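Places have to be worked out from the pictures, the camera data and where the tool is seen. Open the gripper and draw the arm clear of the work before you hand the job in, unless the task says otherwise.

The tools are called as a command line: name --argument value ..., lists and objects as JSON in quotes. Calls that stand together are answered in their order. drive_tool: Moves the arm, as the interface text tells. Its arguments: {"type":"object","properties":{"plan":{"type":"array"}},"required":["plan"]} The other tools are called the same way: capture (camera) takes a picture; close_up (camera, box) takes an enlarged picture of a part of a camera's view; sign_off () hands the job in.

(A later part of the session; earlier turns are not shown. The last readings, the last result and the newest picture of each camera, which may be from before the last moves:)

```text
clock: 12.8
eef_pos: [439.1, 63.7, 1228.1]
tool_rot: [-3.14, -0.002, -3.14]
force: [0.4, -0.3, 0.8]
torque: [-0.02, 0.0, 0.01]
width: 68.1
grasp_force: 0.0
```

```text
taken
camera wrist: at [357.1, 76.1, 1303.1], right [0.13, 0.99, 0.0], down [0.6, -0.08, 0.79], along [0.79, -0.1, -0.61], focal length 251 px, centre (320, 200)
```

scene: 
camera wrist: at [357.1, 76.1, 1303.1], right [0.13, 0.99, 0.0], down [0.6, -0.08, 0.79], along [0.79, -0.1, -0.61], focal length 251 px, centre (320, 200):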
------------------------------------------------------------------------
TASK INSTRUCTIONS: Repeat every line of the data, exactly and in full.

EXERCISE OUTPUT:
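Places have to be worked out from the pictures, the camera data and where the tool is seen. Open the gripper and draw the arm clear of the work before you hand the job in, unless the task says otherwise.

The tools are called as a command line: name --argument value ..., lists and objects as JSON in quotes. Calls that stand together are answered in their order. drive_tool: Moves the arm, as the interface text tells. Its arguments: {"type":"object","properties":{"plan":{"type":"array"}},"required":["plan"]} The other tools are called the same way: capture (camera) takes a picture; close_up (camera, box) takes an enlarged picture of a part of a camera's view; sign_off () hands the job in.

(A later part of the session; earlier turns are not shown. The last readings, the last result and the newest picture of each camera, which may be from before the last moves:)

```text
clock: 12.8
eef_pos: [439.1, 63.7, 1228.1]
tool_rot: [-3.14, -0.002, -3.14]
force: [0.4, -0.3, 0.8]
torque: [-0.02, 0.0, 0.01]
width: 68.1
grasp_force: 0.0
```

```text
taken
camera wrist: at [357.1, 76.1, 1303.1], right [0.13, 0.99, 0.0], down [0.6, -0.08, 0.79], along [0.79, -0.1, -0.61], focal length 251 px, centre (320, 200)
```

scene: 
camera wrist: at [357.1, 76.1, 1303.1], right [0.13, 0.99, 0.0], down [0.6, -0.08, 0.79], along [0.79, -0.1, -0.61], focal length 251 px, centre (320, 200):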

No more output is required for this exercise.